8. The friendship controller
How can you tell if someone is controlling? If he or she is telling you that you should not be friends with certain people from either gender. Yes this is nothing but controlling behaviour. Suhani had become friends with another lady while dropping her son at the school gates. Suhani one day asked her out for lunch and she happily agreed. But the hubby kept calling her every 5 minutes and Suhani could realise her friend was uncomfortable.
After that day she started avoiding her at the school gates and it was only after a year of seeing her FB photos that came only with her family and never with any friends, Suhani realised her friend’s husband was averse to her having any friends.
So he was controlling who she could be friends with.
9. Keep family away
You could have a tightly knit extended family, you could be really close to your cousins and you could be going on vacations together. When your partner doesn’t approve of your family connections and avoids the family functions it doesn’t mean they are shy it could be a sign that they are control freaks.
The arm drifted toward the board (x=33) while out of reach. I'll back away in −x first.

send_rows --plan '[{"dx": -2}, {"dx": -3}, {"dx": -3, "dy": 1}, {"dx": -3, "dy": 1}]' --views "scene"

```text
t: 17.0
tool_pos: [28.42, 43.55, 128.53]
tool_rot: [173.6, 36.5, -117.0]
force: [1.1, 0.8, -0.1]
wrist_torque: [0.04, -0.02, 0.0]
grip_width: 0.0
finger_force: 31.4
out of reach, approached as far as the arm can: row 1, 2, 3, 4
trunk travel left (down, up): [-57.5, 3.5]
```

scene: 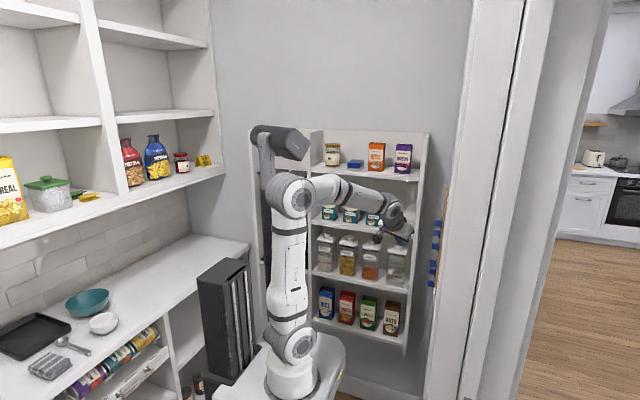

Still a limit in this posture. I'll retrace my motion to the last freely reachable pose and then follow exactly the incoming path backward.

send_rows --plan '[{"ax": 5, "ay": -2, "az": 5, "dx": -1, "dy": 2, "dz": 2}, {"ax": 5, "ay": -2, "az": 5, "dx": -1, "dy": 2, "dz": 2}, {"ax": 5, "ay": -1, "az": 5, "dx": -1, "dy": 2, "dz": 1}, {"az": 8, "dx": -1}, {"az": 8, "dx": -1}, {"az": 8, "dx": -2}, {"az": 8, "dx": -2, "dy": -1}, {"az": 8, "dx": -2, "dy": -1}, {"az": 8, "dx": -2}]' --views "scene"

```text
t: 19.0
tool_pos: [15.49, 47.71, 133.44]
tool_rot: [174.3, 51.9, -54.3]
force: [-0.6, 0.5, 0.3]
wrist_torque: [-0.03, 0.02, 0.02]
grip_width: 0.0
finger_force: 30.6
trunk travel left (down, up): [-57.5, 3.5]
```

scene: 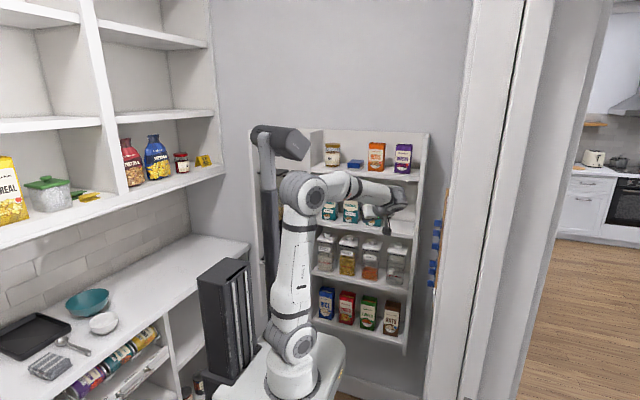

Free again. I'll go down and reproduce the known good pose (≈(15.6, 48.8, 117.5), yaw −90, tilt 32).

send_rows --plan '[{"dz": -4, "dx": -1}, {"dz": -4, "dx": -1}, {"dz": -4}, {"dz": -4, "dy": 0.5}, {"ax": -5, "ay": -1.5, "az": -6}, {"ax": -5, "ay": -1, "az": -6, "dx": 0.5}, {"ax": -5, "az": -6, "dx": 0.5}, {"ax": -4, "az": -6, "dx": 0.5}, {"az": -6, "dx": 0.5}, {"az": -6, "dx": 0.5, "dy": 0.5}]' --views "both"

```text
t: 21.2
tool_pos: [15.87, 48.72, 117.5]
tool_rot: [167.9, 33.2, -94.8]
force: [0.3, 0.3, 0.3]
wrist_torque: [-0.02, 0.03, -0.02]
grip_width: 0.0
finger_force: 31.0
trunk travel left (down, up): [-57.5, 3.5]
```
Keeping you away from your family could mean that you cannot reach out to them when controlled. So be aware that your partner’s dislike for your family could have a dark undertone.
10. Take permission
Does your partner hit the roof when you don’t take their permission to go out and buy vegetables in the market or maybe visit a neighbour? Keeping your partner informed is one thing and seeking permission is another thing. If they expect you to ask them before doing the smallest thing then you definitely have a controlling partner. The signs are all too clear.
If you see any of the above personality types in your partner then you must start talking to someone, a friend, a counsellor, or a parent because these are nothing but signs of control. You may be walking into the gravest dangers of losing your freedom and independence and all expectations of enjoying a loving relationship. Control freaks are always suffering from a deep psychological damage or distrust, and need professional help.